● THINGS TO DO
• a. Quote the source document word for word, starting at "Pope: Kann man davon" and ending with "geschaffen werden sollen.".
• b. Write the next part of the source document, the one that starts with "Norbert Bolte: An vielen".

● SOURCE DOCUMENT
Norbert Bolte: An vielen Stellen in Brasilien wurden in den letzten Wochen und vor allem seit dem letzten Wahlgang Anfang Oktober vermehrt Übergriffe gemeldet. Diese sind dokumentiert. Darunter sind Übergriffe gegenüber der Opposition, gegen die Bolsonaro angetreten ist – nachdem er den ersten Wahlgang bereits deutlich gewonnen hatte. Diese Übergriffe sind gewalttätig gewesen. Hinzukommt ein Diskurs, der sehr stark von Gewalt geprägt ist, von Intoleranz und von Hass. Er schafft ein gesellschaftliches Klima von Unsicherheit auf der einen Seite, auf der anderen Seite fühlen sich diejenigen, die seine Anhänger sind oder sein wollen, verstärkt dazu motiviert, über Grenzen zu treten und in ihrer Reaktion auf Gewalt zu setzen. Das lässt schlimmes befürchten. Ich habe ein sehr stark von Hass, Intoleranz und Gewalt geprägtes Klima erlebt.

„Die Armen werden noch weniger haben“

Pope: Kann man davon ausgehen, dass es mit dem Schutz von Arbeitern, Minderheiten und Indigenen „begrab“ gehen wird?

Norbert Bolte: Wir rechnen sehr stark damit, dass das so passieren wird. Das, was er bisher im Bereich Wirtschafts- und Finanzpolitik verkündet hat, unterstützt das noch einmal. Ich möchte daran erinnern, dass er in seiner Zeit als Abgeordneter im Parlament mit dafür gestimmt hat, dass die Staatsausgaben – vor allem im Bereich Bildung, Erziehung und Gesundheit – gedeckelt werden. Es ist weiterhin damit zu rechnen, dass die Privatisierungen voranschreiten wird und, dass die sogenannte Flexibilisierung der Arbeit vorangetrieben wird. Er hat angekündigt, dass Steuerentlastungen für die Reichen geschaffen werden sollen.

Das alles spricht dafür, dass für die Ärmeren und sehr Armen am Ende noch weniger übrige bleibt, als bisher schon übrig ist.

Pope: Bolsonaro hat von Anfang an seine Nähe zu Evangelikalen kundgetan. Das hat während des Wahlkampfes eine Rolle gespielt. Für die katholischen Bischöfe hat er hingen Verachtung durchscheinen lassen. Gleichzeitig habe sich die Bischöfe erst relativ spät deutlich gegen Bolsonaro positioniert – allerdings auch ohne ihn beim Namen zu nennen. Woran liegt das?

Norbert Bolte: Gerade jetzt nach dem ersten Wahlgang und während der Vorbereitung für den zweiten Wahlgang hatte die Bischofskonferenz in Brasilien seine Machenschaften als einen „faulen oder verdorbenen“ Teil der Kirche bezeichnet. Ich persönlich hätte mir gewünscht, dass sich die Bischofskonferenz deutlicher und früher in Sachen Demokratie und Bedrohung der Demokratie durch diese Kandidatur geäußert hätte. Allerdings verstehe ich auch in gewissem Rahmen, wenn sich die Kirche als Institution parteilich nicht festlegen kann. Dennoch hat sie sich gerade in den letzten Wochen mehrfach und sehr deutlich auf die Einhaltung der Grundsätze der Demokratie der Verfassung besonnen und hat diese auch in der Öffentlichkeit gefordert – ohne jedoch, wie gesagt, konkret die Kandidaten beim Namen zu nennen.

● PROVIDED MATERIAL
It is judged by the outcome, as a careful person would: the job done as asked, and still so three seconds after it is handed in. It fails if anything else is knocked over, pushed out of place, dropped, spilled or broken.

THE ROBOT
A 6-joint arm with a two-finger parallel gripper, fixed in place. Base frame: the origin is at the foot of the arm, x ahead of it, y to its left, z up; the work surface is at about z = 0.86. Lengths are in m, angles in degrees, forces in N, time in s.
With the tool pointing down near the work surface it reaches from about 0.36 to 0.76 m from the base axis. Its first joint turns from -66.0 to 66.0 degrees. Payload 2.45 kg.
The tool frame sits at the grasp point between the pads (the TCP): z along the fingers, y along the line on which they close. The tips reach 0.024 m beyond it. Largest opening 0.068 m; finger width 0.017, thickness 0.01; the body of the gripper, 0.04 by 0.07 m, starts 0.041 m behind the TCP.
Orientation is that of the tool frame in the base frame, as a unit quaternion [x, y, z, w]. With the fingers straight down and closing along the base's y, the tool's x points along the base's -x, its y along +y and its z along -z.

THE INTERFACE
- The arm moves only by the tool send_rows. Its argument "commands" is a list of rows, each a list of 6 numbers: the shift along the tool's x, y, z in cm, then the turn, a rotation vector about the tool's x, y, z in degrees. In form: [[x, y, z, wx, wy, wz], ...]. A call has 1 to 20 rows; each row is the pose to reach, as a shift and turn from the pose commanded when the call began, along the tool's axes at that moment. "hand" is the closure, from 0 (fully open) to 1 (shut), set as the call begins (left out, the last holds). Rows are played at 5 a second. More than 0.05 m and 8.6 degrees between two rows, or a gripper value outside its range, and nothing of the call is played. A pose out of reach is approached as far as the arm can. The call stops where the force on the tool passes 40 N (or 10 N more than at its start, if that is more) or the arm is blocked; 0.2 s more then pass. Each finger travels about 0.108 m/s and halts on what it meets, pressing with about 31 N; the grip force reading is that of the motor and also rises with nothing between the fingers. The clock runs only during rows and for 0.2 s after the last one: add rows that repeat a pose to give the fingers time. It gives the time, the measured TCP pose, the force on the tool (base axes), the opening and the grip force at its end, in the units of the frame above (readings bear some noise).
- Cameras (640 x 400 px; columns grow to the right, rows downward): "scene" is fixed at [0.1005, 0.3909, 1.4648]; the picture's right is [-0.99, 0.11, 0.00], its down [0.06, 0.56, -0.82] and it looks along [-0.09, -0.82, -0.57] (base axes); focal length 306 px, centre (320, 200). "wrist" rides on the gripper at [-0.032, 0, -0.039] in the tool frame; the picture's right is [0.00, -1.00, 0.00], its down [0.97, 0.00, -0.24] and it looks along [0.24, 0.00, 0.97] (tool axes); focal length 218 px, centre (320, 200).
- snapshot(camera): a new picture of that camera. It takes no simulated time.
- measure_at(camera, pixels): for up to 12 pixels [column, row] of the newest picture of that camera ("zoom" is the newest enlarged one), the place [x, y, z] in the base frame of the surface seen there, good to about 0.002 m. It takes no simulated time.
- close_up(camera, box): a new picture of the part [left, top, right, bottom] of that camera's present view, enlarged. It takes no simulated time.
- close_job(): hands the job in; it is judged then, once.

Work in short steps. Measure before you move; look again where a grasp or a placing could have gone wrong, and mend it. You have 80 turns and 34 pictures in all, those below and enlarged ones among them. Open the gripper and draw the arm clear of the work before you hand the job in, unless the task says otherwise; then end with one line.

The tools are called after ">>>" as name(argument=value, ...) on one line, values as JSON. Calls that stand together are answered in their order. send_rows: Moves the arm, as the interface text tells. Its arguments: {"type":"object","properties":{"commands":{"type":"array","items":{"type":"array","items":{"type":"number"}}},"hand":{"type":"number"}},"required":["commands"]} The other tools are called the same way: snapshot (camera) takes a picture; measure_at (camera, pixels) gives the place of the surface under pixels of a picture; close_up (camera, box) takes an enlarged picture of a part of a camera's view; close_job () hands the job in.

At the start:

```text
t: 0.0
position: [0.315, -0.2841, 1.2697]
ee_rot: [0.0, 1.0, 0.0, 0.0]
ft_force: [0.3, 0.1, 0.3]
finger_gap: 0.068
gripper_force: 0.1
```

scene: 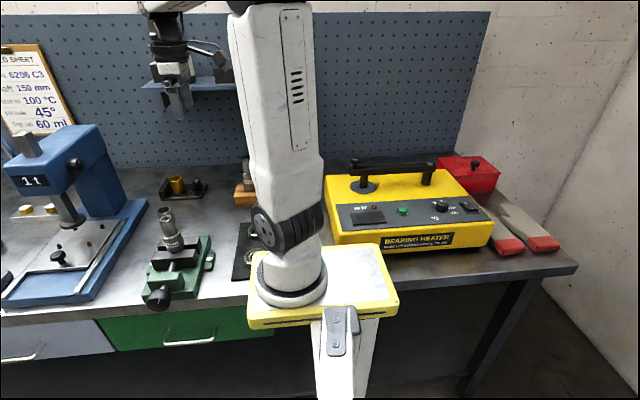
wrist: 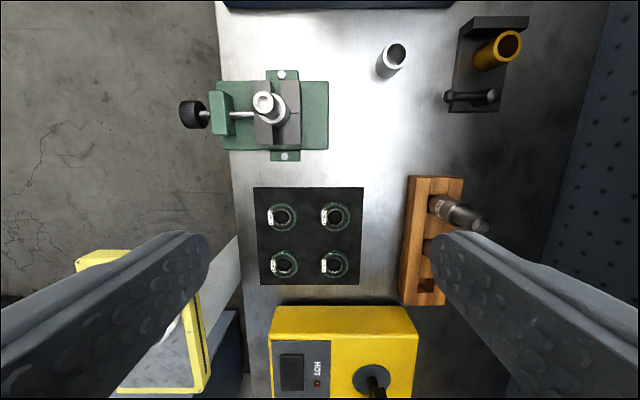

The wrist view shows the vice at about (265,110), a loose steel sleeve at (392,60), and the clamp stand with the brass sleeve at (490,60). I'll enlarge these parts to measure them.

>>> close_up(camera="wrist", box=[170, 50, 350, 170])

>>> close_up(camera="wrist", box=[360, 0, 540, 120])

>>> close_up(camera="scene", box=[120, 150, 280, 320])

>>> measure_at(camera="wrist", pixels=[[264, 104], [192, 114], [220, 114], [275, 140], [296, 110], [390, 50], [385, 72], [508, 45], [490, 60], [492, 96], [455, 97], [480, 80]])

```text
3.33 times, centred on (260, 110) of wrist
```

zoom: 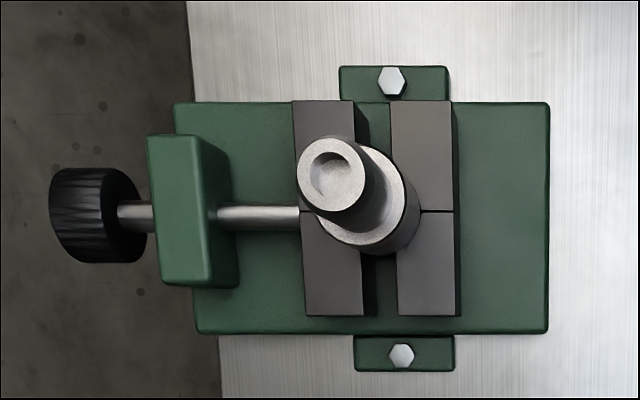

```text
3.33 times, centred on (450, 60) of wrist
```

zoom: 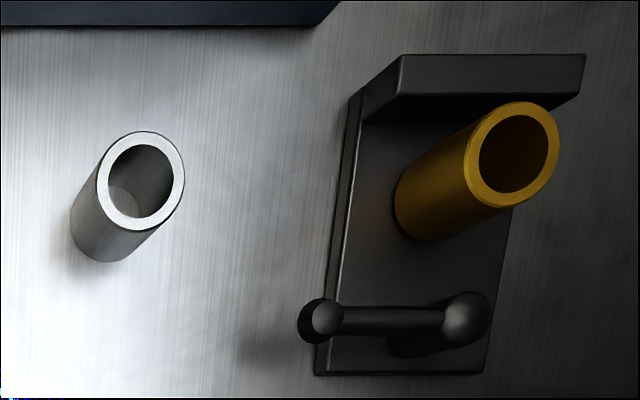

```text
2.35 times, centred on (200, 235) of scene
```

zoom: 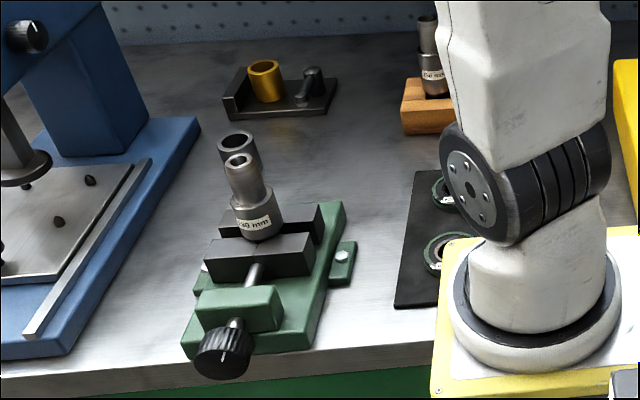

● RESULTS BY TASK
• a.
Pope: Kann man davon ausgehen, dass es mit dem Schutz von Arbeitern, Minderheiten und Indigenen „begrab“ gehen wird?

Norbert Bolte: Wir rechnen sehr stark damit, dass das so passieren wird. Das, was er bisher im Bereich Wirtschafts- und Finanzpolitik verkündet hat, unterstützt das noch einmal. Ich möchte daran erinnern, dass er in seiner Zeit als Abgeordneter im Parlament mit dafür gestimmt hat, dass die Staatsausgaben – vor allem im Bereich Bildung, Erziehung und Gesundheit – gedeckelt werden. Es ist weiterhin damit zu rechnen, dass die Privatisierungen voranschreiten wird und, dass die sogenannte Flexibilisierung der Arbeit vorangetrieben wird. Er hat angekündigt, dass Steuerentlastungen für die Reichen geschaffen werden sollen.

• b.
„Es gibt Teile in der Kirche, die mit autoritären Strukturen liebäugeln“

Wer allerdings lesen und hören kann, hat schon eindeutig herausgehört, worum es der katholischen Kirche geht. Allerdings muss man auch gleichzeitig sagen: es gibt auch in der katholischen Kirche durchaus einen Spiegel dessen, was gesamtgesellschaftlich gesagt ist. Es gibt auch Teile innerhalb der der katholischen Kirche, oder Teile die sich zur katholischen Kirche bekennen, die eindeutig mit autoritären Strukturen oder mit Befürwortern einer Militärdiktatur oder eines autoritären Regimes liebäugeln und dies auch zugunsten von Bolsonaro im Wahlkampf deutlich gemacht haben.

Pope: Analysten sind sich einige, dass der Korruptionsskandal, in den die brasilianische Politik derzeit verwickelt ist, zu einem großen Aufschwung zu diesem relativ unbeleckten Bolsonaro geführt hatte. In wieweit wurde das durch die Medien gesteuert? Was versprechen sich die Fädenzieher von Bolsanaro auf dem Präsidentensitz?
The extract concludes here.